Monday, October 11, 2010

Honoring Our Gifts: Letter to My Talents

The following letter was written during a retreat weekend at The Fen. Not far from Three Rivers Michigan, on a tributary and wetland that is part of the St. Joseph River system, The Fen is a very special artists’ retreat center owned and shared with others by the great Canadian singer, songwriter and poet Ferron and her partner Mary.

Our retreat weekend was structured around keeping silence for a good portion of the day and “talking your walk” with the rest of an intimate number of participants at the end of the day.

One of the suggested assignments was to write a letter to an important some one, something, or some place, and/or to address your fear of expressing your talent: what keeps you from sharing your gifts? I chose to write a letter to my talents.

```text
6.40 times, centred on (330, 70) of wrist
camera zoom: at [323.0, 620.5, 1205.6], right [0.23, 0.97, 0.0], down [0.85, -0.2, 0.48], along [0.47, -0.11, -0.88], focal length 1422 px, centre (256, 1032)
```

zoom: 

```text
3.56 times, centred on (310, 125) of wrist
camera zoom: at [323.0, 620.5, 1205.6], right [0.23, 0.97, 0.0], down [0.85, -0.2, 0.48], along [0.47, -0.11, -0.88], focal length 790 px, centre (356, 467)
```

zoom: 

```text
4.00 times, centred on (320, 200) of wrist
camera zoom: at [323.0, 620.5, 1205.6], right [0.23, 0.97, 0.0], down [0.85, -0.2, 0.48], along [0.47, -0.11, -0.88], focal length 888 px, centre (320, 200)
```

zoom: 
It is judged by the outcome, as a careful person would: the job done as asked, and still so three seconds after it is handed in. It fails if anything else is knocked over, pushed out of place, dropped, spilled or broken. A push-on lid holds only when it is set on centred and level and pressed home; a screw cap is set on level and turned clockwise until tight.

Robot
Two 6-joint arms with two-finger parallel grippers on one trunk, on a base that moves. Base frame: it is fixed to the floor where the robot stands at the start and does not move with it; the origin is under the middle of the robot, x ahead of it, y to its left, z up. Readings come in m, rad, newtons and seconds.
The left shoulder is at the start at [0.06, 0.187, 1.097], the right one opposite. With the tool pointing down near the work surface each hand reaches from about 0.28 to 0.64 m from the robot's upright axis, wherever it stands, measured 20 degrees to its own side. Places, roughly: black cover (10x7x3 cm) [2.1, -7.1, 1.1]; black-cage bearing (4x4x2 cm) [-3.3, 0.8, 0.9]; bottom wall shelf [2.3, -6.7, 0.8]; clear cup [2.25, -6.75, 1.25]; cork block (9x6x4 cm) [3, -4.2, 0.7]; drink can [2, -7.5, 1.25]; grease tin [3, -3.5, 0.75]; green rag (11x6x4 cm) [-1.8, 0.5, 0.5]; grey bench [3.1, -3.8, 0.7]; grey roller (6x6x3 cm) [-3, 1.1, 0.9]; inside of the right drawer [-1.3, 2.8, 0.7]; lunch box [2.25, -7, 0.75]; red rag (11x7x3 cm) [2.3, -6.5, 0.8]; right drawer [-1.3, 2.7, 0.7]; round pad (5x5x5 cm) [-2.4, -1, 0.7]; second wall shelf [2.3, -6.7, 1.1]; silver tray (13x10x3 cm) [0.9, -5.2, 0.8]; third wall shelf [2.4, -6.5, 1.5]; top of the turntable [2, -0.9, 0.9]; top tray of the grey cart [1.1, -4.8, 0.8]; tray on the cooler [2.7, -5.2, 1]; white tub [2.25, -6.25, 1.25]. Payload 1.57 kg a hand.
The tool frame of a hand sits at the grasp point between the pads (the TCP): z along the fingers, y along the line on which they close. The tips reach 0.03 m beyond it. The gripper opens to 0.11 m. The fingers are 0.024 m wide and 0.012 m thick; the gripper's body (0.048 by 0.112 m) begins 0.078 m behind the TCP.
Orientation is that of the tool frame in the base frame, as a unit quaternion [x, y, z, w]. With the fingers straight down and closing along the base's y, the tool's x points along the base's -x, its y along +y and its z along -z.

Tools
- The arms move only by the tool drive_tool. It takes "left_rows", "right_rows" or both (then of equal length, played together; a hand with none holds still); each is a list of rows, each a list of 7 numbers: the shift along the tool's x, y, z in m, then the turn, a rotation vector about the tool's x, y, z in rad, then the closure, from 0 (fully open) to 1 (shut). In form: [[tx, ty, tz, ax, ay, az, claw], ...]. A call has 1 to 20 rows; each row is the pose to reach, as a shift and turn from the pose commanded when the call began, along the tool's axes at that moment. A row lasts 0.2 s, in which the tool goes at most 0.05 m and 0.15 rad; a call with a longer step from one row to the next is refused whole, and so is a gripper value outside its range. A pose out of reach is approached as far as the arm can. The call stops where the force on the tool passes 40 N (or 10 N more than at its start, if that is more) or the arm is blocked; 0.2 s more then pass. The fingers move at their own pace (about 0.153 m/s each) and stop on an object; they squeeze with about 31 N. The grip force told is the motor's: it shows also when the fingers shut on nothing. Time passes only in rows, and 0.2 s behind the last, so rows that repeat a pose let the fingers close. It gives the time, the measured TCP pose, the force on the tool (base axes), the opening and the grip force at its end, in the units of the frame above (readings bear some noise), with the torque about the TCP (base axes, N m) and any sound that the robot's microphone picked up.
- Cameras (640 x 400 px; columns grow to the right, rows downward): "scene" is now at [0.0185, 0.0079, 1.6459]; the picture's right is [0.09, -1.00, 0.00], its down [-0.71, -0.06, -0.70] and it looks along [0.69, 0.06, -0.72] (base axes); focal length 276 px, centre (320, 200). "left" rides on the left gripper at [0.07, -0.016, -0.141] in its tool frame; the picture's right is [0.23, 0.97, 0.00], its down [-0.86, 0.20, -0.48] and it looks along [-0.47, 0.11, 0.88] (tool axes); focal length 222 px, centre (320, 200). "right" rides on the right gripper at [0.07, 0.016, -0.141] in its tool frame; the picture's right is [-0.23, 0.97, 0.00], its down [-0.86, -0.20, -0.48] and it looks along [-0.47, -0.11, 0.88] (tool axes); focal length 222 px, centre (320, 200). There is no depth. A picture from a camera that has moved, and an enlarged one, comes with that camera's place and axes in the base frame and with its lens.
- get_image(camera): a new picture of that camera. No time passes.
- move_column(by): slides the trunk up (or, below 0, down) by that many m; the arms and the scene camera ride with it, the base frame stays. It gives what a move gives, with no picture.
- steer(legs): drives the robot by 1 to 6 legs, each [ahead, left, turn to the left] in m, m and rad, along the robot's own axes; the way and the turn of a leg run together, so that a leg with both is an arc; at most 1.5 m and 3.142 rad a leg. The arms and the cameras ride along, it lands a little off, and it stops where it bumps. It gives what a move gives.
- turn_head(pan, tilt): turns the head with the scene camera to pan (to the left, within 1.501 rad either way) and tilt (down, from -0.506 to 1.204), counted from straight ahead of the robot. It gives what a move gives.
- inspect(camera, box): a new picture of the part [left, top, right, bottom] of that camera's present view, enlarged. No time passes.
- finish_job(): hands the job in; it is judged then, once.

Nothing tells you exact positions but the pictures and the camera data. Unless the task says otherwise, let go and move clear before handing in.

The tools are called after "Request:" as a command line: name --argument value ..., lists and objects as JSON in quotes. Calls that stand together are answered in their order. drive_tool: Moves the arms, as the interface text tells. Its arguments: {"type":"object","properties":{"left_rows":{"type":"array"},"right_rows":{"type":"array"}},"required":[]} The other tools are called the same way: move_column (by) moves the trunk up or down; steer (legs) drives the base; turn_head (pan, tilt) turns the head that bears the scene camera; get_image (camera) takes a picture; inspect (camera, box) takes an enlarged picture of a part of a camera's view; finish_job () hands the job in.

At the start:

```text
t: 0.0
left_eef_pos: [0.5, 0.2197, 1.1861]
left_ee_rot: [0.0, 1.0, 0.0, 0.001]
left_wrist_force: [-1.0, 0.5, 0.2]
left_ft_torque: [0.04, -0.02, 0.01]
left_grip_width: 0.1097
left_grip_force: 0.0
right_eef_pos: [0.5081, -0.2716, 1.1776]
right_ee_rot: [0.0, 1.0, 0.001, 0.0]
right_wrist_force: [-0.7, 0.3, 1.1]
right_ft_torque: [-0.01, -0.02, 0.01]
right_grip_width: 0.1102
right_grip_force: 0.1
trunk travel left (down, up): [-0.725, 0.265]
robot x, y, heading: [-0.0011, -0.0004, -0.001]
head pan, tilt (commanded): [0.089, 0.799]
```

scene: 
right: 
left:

I found succor and connection in the exercise and in the product of the exercise, which I share here. I heartily recommend similar experiments to others as a way to get to one’s center of worth and worthiness, whether you identify as an artist or not. Besides, it’s fun!

Dear Talents;

First of all I’d like to thank you for a wonderful weekend. You went out of your way to make my place with you comfortable and exciting and included enough risk-taking that I felt somehow I could be new and renew.

Of course the customs in your country are somewhat strange and alien considering the restrictions in the place I find myself living. But, in spite of that, it didn’t take long for me to see that lifting that veil, that veneer of masks and meaningless prohibitions and letting them fall away, was all for the best. Your rules, if one can even call them that, to honor your heart, to speak the best parts of yourself, and to connect with the best parts of others – and then to make something lasting and worthy for the next generations – are strange at first, but soon come naturally; so naturally that I find myself humming those tunes even in the most adverse situations.

This must be how people, even in the most oppressive lands, those dim and dank mine shafts of the collective shadow, survive: they know their music, they remember and honor the songs of their loving predecessors, and they always discover what is new and can be depended upon. And they find ways and people with whom to share what they have discovered. That is what I’ve learned from you my friend.

I know you have been with me since I was a child but your name, or names, were hidden from me even as you were born in my own house like some secret sibling I could turn to in the dark night afraid and we could cling together – and laugh or hum our little new songs back and forth, back and forth, never to forget we belong together, we are in one another, even if the circumstances of kings and queens would have us doubt our worth.

I like your country and hope I will find time in my waking hours and even more often in my dreams to be near you there. Until then, fare thee well. Let us speak often and well as we have been able to and reconfirm the inseparable nature of our bonds.

I am sitting by a river now. It is Fall and the bright tree -- orange, yellow, and amber -- is mirrored in the moving water. Strange. I could be in your country even here. Yes, there are trains and the drone of far away trucks, even gun shots, sometimes fearsomely close, close enough to remember the wars others have to dream through to remember you and the possibilities of where you live. I cannot forget them, can I?

So I hope I can bring you to my living even here – these small places where we make enough quiet to hear you in the intermittent rain of Fall leaves, the owls and kingfishers, the crickets behind me, the little green frog with duckweed on its back.

Look at all the little leaf boats! They are coming around the bending water toward me. And then, even then, I must let them go on!